Gegen die Komplizenschaft
Von Philip Tassev
Auch nach dem halbherzigen »Genehmigungsstopp« für Waffenlieferungen an Israel betonen führende deutsche Politiker wie Außenminister Johann Wadephul (CDU) immer wieder, wie bisher an der Seite der israelischen Regierung zu stehen. Diese lässt weiterhin ungestraft den im Grunde schon längst unbewohnbaren Gazastreifen bombardieren. Am Montag und Mittwoch zerstörten israelische Flieger dort mit gezielten Luftangriffen zwei der letzten noch funktionierenden Gesundheitseinrichtungen.
Die Initiatoren der »Zusammen-für-Gaza«-Demonstration wollen das nicht länger hinnehmen. Für Sonnabend, den 27. September, rufen sie zur Großdemonstration in Berlin auf. Vom Alexanderplatz verläuft die geplante Route über Unter den Linden, vorbei am Reichstagsgebäude und hin zum Großen Stern, wo zum Abschluss ein großes Solidaritätskonzert unter dem Motto »All Eyes on Gaza« stattfindet. Zahlreiche, zum Teil weit bekannte Künstler wie K.I.Z, PTK, Ebow, Pashanim und Antifuchs werden dort ab 17 Uhr auf der Bühne stehen.
Dafür mobilisieren die Organisatoren in ganz Deutschland. Man erhalte bundesweit großen Zuspruch, Jorinde Schulz, Die Linke Berlin, am Donnerstag vor Journalisten. Aus der ganzen Republik würden sich Aktionsbündnisse, gewerkschaftliche Zusammenschlüsse, antirassistische Gruppen und Einzelpersonen mit Bus und Bahn auf den Weg in die Hauptstadt machen.

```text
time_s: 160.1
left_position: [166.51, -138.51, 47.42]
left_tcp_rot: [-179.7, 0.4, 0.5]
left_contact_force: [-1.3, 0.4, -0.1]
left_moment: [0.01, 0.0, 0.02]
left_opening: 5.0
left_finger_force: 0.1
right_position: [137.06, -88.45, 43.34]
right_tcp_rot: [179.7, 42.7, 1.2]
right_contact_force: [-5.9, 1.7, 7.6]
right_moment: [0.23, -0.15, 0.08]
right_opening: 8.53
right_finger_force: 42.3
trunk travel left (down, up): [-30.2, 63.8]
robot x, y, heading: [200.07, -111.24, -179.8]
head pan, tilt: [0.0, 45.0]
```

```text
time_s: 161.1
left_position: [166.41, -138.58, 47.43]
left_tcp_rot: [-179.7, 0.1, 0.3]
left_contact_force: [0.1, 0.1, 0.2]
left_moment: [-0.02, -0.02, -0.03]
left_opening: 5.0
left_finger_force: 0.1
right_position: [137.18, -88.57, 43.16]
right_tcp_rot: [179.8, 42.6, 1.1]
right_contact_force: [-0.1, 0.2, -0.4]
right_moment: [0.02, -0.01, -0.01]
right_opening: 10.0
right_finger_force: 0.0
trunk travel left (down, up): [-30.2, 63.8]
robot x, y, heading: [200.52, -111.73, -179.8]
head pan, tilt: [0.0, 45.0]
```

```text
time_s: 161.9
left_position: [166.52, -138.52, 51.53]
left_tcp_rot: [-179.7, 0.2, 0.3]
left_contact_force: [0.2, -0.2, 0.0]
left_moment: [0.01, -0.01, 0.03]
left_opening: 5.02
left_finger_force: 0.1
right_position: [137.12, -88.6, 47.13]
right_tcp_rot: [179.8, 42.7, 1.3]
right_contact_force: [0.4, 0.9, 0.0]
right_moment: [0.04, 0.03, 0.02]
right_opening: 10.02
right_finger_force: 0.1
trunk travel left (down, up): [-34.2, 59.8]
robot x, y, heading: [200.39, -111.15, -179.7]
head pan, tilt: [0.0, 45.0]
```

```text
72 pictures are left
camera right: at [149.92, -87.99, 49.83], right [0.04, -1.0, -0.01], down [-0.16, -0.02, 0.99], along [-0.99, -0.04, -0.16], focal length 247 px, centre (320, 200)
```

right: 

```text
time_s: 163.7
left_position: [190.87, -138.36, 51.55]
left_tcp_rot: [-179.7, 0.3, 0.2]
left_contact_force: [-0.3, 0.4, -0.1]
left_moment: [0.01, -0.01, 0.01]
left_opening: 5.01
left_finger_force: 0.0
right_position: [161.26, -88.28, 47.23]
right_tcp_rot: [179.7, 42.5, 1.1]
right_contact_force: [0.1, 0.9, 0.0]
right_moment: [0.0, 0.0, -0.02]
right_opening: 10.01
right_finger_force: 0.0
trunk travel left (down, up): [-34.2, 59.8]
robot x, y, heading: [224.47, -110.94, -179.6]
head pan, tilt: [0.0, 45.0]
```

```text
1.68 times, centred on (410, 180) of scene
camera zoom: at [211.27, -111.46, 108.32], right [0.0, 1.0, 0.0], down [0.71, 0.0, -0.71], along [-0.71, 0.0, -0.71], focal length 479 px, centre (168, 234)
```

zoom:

Schulz wies darauf hin, dass nach jüngsten Umfrageergebnissen des ZDF-»Politbarometers« 80 Prozent der Bevölkerung die Unterstützung der deutschen Regierung für Israels Vernichtungsfeldzug ablehnen. Die Initiatoren rechnen dementsprechend am Sonnabend mit Teilnehmerzahlen »im höheren fünfstelligen Bereich«.
Der Forderungskatalog ist so lang wie die Liste der israelischen Verbrechen, konzentriert sich dabei aber vor allem auf die »deutsche Komplizenschaft«. Die Organisatoren rufen die Bundesregierung dazu auf, jegliche militärische Kooperation mit Israel sofort zu beenden. »Dazu gehören Import, Export und Transit von Waffen, Munition und anderen Rüstungsgütern«, heißt es im Aufruf.
Weiter wird die deutsche Regierung aufgefordert, »alle zur Verfügung stehenden Mittel« zu nutzen, »um den ungehinderten Zugang für humanitäre Hilfe nach den anerkannten humanitären Prinzipien sowie einen sofortigen und dauerhaften Waffenstillstand für Gaza zu erreichen«. Berlin müsse sich zudem »für die Freilassung aller Opfer von Kriegsverbrechen« einsetzen, »die sich als illegal Inhaftierte zu Tausenden in israelischen Gefängnissen und zu Dutzenden in Geiselhaft in Gaza befinden«. Der Palästina-Aktivist Ramses Kilani, der selbst mehrere Familienmitglieder durch israelische Bomben verloren hat, erinnerte am Donnerstag sichtlich bewegt daran, dass sich unter den illegal und ohne Anklage in israelischen Gefängnissen Inhaftierten auch Hunderte Minderjährige, sogar 12jährige, befinden.
Auf jW-Nachfrage berichtete der Journalist und einstige Musiklabelbetreiber Marcus Staiger, die Anmelder der Demonstration seien von der Polizei im Vorfeld »relativ gut« behandelt worden. Zugleich solidarisierte er sich ausdrücklich mit allen Protesten gegen den Völkermord in Gaza. Staiger wünsche sich, dass sämtliche palästinasolidarische Demonstrationen solch eine »gute« Behandlung erfahren würden.
Mit wie vielen Polizeitruppen am Sonnabend zu rechnen ist, konnten die Organisatoren nicht einschätzen. Man sei aber darauf vorbereitet, die Demoteilnehmer vor möglicher Polizeigewalt zu schützen.
Anmerkung vom 28. September 2025: In einer früheren Version dieses Artikels wurden Äußerungen wiedergegeben, die der Linke-Politikerin Lea Reisner zugeschrieben wurden. Tatsächlich hat Jorinde Schulz vom Linke-Landesverband Berlin an der Pressekonferenz teilgenommen. Wir bitten den Fehler zu entschuldigen.